WASHINGTON -- West Coast dockworkers and shipping companies reached a tentative six-year contract agreement early Sunday, potentially ending a long, caustic labor dispute that closed the ports and prompted presidential intervention.
Chief federal mediator Peter Hurtgen praised both sides, saying lead negotiators in San Francisco "demonstrated statesmenlike leadership, which made this agreement possible."
Hurtgen, head of the Federal Mediation and Conciliation Service, would not offer details of the tentative agreement, but characterized it as "historic."
Hurtgen said the tentative agreement provides "substantial improvements in wages and benefits for union members and also provides the necessary technology and dispute-resolution improvements needed to ensure that America's West Coast ports continue to modernize and increase both efficiency and productivity."
The agreement still must be ratified by a majority of the 10,500 members of the International Longshore and Warehouse Union in a vote likely to take place after the Thanksgiving holiday, Hurtgen said.
President Bush, in a statement issued by the White House early Sunday, said: "This agreement is good for workers, good for employers and it's good for the American economy. I congratulate labor and management for working together to successfully resolve their disagreement."

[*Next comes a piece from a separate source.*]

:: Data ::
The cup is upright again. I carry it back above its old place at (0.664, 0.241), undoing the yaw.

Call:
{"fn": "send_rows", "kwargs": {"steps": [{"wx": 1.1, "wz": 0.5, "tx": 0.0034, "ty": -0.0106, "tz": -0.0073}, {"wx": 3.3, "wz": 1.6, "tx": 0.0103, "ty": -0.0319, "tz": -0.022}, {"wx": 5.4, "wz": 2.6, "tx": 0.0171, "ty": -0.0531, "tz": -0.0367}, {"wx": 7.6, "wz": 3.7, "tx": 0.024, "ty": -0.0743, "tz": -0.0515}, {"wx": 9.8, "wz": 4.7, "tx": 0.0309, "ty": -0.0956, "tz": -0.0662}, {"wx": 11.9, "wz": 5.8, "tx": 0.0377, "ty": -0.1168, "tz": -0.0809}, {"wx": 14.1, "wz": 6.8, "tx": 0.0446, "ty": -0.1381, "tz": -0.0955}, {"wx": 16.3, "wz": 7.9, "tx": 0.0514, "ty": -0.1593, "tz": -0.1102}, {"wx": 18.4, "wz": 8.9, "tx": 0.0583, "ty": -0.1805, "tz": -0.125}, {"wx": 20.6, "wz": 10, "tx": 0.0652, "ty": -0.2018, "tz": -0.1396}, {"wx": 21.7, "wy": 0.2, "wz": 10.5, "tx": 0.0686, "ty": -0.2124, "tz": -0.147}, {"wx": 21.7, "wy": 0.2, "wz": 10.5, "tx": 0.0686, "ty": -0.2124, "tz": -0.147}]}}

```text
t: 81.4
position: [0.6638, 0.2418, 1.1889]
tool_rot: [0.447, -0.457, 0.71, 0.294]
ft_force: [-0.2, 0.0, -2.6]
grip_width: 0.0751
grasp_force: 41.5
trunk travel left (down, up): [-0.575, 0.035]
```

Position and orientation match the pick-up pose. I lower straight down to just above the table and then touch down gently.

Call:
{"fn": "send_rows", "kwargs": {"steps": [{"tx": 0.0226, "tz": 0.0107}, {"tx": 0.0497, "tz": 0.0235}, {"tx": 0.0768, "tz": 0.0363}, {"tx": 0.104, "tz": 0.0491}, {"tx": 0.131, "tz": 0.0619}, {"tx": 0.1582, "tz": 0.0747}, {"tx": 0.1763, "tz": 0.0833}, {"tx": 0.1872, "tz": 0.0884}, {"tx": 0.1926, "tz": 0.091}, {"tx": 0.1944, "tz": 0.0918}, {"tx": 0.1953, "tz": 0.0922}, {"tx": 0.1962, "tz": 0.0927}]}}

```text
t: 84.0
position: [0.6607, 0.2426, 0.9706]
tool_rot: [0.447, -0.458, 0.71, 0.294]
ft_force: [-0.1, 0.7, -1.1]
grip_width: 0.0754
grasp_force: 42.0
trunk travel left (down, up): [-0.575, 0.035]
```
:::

The Pacific Maritime Association, which represents the shipping companies, had locked out dockworkers at the 29 major Pacific ports for 10 days, causing Bush to invoke a little-used law to open the docks Oct. 9 to avoid an economic crisis.
The lockout began after shipping companies accused the union of an illegal work slowdown during contract negotiations.
"With this contract we are ushering in a new era of modernization," said Joseph Miniace, president of the PMA. "It's also time to usher in a new era of mutual respect and trust between the PMA and ILWU."
Union President Jim Spinosa said the ILWU leadership fully supported the agreement and that a caucus of about 100 rank-and-file members will meet Dec. 9 to "validate and ratify" the pact. They will then visit hiring halls in 29 major Pacific ports to urge dock workers to approve the contract offer.
"We feel that what we have will improve West Coast productivity and keep trade coming here," Spinosa said.
The ports handle more than $300 billion in trade each year. Some economists estimated that the U.S. economy lost $1 billion each day as cargo piled up at the docks and ships waited at anchor offshore. Some factories shut down for lack of supplies.
Bush was the first president in 24 years to invoke the emergency provision of the Taft-Hartley Act in an attempt to halt a labor dispute. He also was the first president in history to use the act to stop a lockout, not a strike.
Taft-Hartley has been invoked 11 times in port disputes in the past, of which only nine were successfully resolved.
In this dispute, the union's contract ended in July. Sticking points had centered on shipping companies' desire for computerized cargo tracking systems that will make dockside work more efficient, but also cost jobs. The union in return wanted increased compensation and pension benefits.